Kirchheim
Viele Zeltlager haben noch freie Plätze

Urlaub Viele Zeltlager von Kirchen und Verbänden haben eine lange Tradition. Seit Corona sind viele jedoch kein Selbstläufer mehr. Bei einigen Freizeiten gibt es auch kurz vor den Sommerferien noch freie Plätze. Von Helga Single

Die Sommerferien stehen vor der Tür, für viele Jugendliche bricht die schönste Zeit im Jahr an. Viele gehen jetzt auf Freizeiten und Zeltlager und erleben Urlaub für ein paar Wochen ohne Eltern. Sie genießen die gemeinsame Zeit mit Gleichaltrigen und nehmen viele Naturerfahrungen mit nach Hause.

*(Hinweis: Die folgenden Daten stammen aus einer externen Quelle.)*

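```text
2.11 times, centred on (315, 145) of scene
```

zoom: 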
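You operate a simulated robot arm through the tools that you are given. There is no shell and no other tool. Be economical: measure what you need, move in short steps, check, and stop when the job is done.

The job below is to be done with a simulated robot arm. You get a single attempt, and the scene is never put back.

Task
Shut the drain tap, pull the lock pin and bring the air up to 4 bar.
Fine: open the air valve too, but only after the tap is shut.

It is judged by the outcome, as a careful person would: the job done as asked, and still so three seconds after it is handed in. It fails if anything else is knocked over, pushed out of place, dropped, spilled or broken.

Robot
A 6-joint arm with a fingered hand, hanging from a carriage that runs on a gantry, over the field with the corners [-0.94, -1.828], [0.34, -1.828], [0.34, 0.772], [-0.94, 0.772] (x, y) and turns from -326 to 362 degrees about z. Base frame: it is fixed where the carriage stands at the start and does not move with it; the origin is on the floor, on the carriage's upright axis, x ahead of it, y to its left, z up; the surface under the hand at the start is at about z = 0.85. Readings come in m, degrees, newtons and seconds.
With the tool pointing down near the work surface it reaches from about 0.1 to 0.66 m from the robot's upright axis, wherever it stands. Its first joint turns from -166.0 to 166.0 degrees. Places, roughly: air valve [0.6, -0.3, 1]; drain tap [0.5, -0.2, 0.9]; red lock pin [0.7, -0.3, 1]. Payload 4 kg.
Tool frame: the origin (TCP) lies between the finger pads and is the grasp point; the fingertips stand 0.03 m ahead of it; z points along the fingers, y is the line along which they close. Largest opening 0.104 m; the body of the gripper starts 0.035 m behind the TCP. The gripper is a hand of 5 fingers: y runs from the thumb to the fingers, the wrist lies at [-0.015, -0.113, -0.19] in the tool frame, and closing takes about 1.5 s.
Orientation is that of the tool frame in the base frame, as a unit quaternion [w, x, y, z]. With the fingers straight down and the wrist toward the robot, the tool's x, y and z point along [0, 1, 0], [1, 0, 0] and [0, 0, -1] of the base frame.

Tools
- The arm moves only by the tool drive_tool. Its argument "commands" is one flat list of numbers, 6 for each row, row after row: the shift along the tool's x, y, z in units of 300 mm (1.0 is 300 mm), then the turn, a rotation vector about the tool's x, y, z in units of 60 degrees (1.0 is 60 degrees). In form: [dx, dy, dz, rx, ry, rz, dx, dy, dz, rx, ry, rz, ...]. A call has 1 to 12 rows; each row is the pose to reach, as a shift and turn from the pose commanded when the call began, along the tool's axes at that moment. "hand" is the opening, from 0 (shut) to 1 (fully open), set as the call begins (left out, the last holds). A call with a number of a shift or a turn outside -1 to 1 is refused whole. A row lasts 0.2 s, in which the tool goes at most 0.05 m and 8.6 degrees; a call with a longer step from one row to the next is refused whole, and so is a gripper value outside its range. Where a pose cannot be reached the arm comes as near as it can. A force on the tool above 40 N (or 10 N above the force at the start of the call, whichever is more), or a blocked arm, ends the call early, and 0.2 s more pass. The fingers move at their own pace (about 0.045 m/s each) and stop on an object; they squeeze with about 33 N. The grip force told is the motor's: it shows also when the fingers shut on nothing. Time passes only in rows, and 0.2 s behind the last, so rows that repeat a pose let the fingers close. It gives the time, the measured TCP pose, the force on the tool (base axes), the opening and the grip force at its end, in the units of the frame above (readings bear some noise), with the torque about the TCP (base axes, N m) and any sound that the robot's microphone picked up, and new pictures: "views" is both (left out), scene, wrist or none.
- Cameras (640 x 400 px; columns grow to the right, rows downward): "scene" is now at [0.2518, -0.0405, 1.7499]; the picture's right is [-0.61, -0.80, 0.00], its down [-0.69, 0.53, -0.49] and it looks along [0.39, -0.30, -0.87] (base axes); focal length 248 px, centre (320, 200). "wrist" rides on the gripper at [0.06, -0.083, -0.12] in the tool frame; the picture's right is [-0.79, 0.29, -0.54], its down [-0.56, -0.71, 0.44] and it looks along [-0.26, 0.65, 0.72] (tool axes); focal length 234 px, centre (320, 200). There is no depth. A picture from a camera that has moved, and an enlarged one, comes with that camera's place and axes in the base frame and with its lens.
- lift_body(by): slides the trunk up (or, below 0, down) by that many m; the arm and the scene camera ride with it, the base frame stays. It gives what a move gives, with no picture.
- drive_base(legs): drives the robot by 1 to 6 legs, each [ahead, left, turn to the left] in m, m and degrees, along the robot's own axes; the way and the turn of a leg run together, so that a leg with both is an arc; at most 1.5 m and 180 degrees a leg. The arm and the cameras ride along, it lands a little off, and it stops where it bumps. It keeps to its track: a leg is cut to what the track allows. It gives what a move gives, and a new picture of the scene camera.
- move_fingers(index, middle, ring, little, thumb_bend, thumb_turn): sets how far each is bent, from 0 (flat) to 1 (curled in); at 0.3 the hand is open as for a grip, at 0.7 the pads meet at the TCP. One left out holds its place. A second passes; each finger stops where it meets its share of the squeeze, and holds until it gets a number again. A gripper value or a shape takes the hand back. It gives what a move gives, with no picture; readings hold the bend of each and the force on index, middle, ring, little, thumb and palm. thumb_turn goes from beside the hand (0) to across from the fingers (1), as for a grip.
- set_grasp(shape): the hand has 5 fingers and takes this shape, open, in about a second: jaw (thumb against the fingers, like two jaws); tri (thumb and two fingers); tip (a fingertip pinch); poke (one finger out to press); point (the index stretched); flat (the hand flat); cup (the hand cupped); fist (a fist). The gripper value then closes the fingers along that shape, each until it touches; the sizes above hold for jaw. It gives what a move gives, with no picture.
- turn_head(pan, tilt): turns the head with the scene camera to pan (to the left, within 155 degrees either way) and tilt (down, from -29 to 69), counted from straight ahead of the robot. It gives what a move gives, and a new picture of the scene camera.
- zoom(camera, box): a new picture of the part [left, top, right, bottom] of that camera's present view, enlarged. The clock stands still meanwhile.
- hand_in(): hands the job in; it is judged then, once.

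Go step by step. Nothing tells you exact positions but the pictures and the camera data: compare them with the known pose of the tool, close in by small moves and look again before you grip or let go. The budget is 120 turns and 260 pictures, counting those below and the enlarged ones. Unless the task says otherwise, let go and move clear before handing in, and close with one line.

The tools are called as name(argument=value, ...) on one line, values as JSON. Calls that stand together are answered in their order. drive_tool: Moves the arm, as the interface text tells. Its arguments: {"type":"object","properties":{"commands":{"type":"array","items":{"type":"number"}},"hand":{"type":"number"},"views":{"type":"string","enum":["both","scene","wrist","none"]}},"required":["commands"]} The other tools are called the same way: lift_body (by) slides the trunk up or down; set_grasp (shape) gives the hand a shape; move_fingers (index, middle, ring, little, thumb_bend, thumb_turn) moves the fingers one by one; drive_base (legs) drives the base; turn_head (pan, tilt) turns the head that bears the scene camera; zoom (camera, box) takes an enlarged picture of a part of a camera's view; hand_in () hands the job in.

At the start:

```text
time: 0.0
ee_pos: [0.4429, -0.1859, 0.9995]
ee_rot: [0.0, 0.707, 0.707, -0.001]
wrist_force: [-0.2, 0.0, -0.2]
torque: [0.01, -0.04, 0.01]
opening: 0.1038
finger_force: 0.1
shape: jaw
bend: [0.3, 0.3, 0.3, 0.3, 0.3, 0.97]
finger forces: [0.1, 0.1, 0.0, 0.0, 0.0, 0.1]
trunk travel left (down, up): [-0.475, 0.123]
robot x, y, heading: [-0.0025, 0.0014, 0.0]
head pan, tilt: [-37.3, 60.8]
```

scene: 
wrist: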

Viele Freizeiten werden seit mehr als 70 Jahren angeboten, und bereits die Eltern hatten dort ihren Spaß. Ins Zeltlager der katholischen Kirchengemeinde Sankt Ulrich fährt man ungefähr schon so lange und konkret seit 2015 nach Ochsenhausen. Die Schülerinnen und Schüler sind zwischen neun und 13 Jahre alt, und dieses Jahr seien die 20 Jungen im Vergleich zu 15 Mädchen in der Überzahl, berichtet Moritz Hurler, der zusammen mit Jannik Burkhardt die Freizeit leitet. „Wir sind ganz nah an der Natur dran“, es gibt keinen Strom und nur ein Notfallhandy. Alle verzichten auf digitale Medien, stattdessen gibt’s Geländespiele, Wanderungen, Ausflüge, Outdoorspiele, Singen und Lagerfeuerromantik.

Kein gemeinsames Beten mehr

Das Konzept ist inhaltlich die Jahre über gleich geblieben, was Dias aus den 80ern belegen, die nahtlos aus dem Heute stammen könnten. Einiges sei angepasst worden. „Von einer Andacht und dem Beten haben wir uns verbschiedet“, erklärt Moritz Hurler, besonders die Andacht hole die Altersgruppen neun bis 13 nicht mehr ab. An dessen Stelle tritt die Vermittlung allgemeiner Werte, nicht zuletzt, weil inzwischen nicht nur Kinder mit christlichem Glauben an der Freizeit teilnehmen.

Aus dem evangelischen Jugendwerk Kirchheim machen sich dieses Jahr 35 Sieben- bis Zehnjährige für zehn Tage nach Hollerbach in den Odenwald auf. Auch bei ihnen spielt sich das Leben überwiegend draußen ab. „Die Spiele haben einen erlebnispädagogischen Hintergrund“, weiß Bezirksjugendreferent Simon Walz zu berichten. Bei ihnen sei ein christlicher Kontext wichtig. Es gibt kurze Theaterszenen mit Musik, die den Kindern die biblischen Geschichten näherbringen. Dadurch könne eine Unmittelbarkeit erzeugt werden, die alles lebendig erscheinen lasse. Das komme gut an, berichtet Walz, und in einem „Bibelmeeting“ wird nochmals vertieft. Lieder und Andachten gehörten dazu. In Kleingruppen erarbeiteten die Schülerinnen und Schüler Hörspiele und probieren sich selber im Theaterspielen aus.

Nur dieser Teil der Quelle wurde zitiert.